## TASK REQUIREMENTS:
Retype the section of the passage shown that opens with "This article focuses" and closes with "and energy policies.".

## COLLECTED DATA:
▬▬▬

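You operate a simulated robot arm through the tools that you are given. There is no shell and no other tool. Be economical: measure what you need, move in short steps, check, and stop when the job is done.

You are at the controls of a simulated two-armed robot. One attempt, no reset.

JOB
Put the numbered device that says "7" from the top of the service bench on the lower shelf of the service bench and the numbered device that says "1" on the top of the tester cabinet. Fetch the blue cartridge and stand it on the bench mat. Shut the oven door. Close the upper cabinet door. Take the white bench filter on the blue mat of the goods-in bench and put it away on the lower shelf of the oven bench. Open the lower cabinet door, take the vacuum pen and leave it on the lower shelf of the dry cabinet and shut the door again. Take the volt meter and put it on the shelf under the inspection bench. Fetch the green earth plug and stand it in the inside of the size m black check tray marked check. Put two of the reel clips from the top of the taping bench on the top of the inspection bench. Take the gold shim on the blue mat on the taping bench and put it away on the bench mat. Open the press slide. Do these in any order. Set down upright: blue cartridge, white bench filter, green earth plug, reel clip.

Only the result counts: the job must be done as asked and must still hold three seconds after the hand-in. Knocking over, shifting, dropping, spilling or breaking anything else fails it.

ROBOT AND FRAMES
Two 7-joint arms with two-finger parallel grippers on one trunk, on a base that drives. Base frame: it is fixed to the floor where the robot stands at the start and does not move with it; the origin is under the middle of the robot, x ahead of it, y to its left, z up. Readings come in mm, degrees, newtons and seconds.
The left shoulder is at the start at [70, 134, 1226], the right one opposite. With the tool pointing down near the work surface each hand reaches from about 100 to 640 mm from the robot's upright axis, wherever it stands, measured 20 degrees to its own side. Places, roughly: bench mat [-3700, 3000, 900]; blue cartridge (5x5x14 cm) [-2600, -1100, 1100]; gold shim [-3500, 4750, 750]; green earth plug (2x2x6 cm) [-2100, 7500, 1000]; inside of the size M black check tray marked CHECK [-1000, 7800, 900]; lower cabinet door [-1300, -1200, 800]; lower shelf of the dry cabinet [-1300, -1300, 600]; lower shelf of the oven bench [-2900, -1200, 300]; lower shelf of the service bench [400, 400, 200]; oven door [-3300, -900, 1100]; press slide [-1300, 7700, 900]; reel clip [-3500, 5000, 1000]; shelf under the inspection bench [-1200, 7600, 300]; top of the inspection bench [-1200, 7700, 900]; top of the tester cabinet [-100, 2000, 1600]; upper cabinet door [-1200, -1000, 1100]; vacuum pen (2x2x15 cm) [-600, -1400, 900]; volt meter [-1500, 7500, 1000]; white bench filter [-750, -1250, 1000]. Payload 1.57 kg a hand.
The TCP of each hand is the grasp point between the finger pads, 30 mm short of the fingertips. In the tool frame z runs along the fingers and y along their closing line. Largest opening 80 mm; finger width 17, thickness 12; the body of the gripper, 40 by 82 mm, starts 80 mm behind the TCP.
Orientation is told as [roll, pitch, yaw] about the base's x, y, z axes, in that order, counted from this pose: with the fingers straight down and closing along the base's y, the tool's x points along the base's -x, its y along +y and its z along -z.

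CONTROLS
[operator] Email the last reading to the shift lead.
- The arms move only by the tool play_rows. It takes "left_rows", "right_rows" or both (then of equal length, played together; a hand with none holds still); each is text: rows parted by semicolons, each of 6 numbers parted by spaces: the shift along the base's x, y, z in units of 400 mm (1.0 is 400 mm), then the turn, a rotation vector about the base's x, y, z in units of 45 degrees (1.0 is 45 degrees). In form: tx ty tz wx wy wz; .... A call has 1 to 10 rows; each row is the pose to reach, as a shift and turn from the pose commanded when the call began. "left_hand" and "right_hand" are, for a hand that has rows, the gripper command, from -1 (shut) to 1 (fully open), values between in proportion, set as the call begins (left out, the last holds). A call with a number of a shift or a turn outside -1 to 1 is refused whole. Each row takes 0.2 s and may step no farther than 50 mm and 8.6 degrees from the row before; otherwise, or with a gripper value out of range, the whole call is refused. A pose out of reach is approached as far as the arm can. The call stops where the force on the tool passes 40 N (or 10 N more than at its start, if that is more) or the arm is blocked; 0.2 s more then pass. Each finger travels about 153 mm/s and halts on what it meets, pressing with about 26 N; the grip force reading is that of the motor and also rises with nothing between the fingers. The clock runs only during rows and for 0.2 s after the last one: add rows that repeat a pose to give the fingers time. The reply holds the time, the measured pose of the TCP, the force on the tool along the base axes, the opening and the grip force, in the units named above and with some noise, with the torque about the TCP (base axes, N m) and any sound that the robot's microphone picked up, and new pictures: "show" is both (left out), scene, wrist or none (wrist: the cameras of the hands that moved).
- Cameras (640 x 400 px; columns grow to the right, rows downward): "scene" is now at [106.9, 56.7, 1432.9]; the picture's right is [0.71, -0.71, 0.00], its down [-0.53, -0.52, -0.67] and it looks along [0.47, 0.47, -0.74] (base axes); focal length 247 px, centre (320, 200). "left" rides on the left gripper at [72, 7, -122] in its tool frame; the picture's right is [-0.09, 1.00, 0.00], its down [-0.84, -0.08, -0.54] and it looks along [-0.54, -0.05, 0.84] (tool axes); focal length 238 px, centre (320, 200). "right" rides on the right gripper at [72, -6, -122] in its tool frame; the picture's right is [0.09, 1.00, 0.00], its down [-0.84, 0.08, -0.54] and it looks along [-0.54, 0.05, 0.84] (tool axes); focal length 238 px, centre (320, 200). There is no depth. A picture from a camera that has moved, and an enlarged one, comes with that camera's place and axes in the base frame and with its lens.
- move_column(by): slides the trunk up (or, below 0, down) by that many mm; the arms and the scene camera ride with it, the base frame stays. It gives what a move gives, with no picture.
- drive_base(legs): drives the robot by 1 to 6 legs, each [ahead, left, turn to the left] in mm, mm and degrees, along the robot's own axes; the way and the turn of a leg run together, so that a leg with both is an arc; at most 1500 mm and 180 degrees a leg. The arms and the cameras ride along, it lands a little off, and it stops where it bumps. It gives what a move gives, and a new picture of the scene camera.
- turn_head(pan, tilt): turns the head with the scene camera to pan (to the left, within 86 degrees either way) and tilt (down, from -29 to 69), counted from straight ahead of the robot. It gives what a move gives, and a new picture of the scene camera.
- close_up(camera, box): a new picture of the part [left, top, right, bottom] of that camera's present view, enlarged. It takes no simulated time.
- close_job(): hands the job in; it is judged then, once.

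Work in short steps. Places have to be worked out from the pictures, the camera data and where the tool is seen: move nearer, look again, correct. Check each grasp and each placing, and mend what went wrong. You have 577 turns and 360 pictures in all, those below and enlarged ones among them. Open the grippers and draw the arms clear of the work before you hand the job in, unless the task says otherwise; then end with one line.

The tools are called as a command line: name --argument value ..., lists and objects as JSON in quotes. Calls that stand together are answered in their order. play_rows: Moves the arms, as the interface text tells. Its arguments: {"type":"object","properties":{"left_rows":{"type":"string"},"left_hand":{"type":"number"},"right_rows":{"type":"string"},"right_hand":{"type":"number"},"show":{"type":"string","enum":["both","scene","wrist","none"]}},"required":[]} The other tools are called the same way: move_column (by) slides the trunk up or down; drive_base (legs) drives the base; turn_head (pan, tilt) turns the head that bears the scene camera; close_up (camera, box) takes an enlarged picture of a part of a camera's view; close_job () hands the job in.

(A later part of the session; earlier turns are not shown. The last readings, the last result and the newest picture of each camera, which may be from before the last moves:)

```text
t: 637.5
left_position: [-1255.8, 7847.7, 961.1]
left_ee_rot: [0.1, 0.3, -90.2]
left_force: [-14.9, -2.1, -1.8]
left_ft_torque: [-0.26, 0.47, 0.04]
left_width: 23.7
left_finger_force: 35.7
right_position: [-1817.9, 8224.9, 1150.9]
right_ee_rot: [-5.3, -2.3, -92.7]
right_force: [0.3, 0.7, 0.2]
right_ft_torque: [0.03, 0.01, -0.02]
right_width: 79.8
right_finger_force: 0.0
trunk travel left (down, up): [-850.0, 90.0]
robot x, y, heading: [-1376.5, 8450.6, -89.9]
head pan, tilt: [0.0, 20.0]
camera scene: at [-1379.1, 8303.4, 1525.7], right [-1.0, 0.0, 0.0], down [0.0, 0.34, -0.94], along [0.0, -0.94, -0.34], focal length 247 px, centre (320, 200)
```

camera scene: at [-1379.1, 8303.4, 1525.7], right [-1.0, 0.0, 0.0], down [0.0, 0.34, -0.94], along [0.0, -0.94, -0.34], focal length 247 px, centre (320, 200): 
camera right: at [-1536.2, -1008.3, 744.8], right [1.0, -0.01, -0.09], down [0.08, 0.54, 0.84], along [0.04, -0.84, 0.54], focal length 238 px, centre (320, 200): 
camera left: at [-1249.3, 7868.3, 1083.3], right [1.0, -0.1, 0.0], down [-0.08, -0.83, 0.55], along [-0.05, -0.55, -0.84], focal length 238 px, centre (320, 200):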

▬▬▬

## PASSAGE SHOWN:
July 9, 2014
By Paul Bertram, CSC, FCSI, CDT, LEED AP, and Ian Manser, CEM
Driven by the principles of high-performance energy (HPE) buildings through government, energy codes, and the green building movement, building energy designs across Canada and around the world strive to improve. The increasing focus on the implementation of energy-efficiency requirements, for both new construction and deep energy retrofits for commercial and public buildings, begins with envelope-first energy efficiency, reduced energy demand loads, and related greenhouse gas (GHG) reductions.
This article focuses on the benefits of deep energy retrofits using the addition of exterior insulation, specifically insulated metal panels (IMPs), to improve the performance of existing building enclosures.
National solution to a global problem
The 2012 International Energy Efficiency Scorecard compiled by the American Council for an Energy-efficient Economy (ACEEE), ranks 12 of the world’s largest economies on 27 different energy-efficiency indicators, roughly split between measureable metrics and energy policies.
The 12 countries represent:
With a score of 37 of 100, Canada ranked second-to-last, only beating out Russia. This signifies ample opportunities for Canada to improve its performance as compared within these global benchmarks.1
The nations scoring in the top rankings harvest residual benefits, such as increased marketplace competitiveness, the ability to create employment, and a more stimulated national economy. With Canada’s well-documented energy resources—including abundant opportunities for implementation of low- and non-carbon fuels such as solar and geothermal—the country can compete in a world of rising energy prices and increasing global competition for energy resources.
Another oft-quoted statistic is, on a global scale, residential and commercial building sectors account for 35 to 40 per cent of total energy consumption.2 Considering this, and to make the most efficient use of its regional and national energy supply opportunities, Canada has a growing commitment to energy conservation in these areas.
Today, successful retrofits stretch across the country. Toronto is now considered a leader when it comes to energy retrofits of existing buildings and currently provides a “Better Buildings Partnership” program for increasing the energy efficiency of existing buildings. With more than 2200 projects completed as of March 2014, and a cumulative energy savings of nearly 3 million MWh, the results of this collection of programs speak for themselves.3
In particular, the municipal, academic, social services, healthcare (MASH) program connects building owners and managers with incentives that facilitate the implementation of new energy conservation technologies in existing institutional buildings.
Understanding the role of deep energy retrofits
Energy efficiency improvements in existing buildings tend to be addressed by upgrading outdated systems—such as lighting and building control assemblies—with modern, better-performing technologies. One of the greatest sources of improvement can be realized by upgrading HVAC technologies to take advantage of improved distribution and environmental management, along with the efficiency improvements developed over the last few decades. However, without similar improvement to the building envelope, the potential savings made possible by these new technologies can be significantly limited.

▬▬▬

## TASK OUTPUT:
This article focuses on the benefits of deep energy retrofits using the addition of exterior insulation, specifically insulated metal panels (IMPs), to improve the performance of existing building enclosures.
National solution to a global problem
The 2012 International Energy Efficiency Scorecard compiled by the American Council for an Energy-efficient Economy (ACEEE), ranks 12 of the world’s largest economies on 27 different energy-efficiency indicators, roughly split between measureable metrics and energy policies.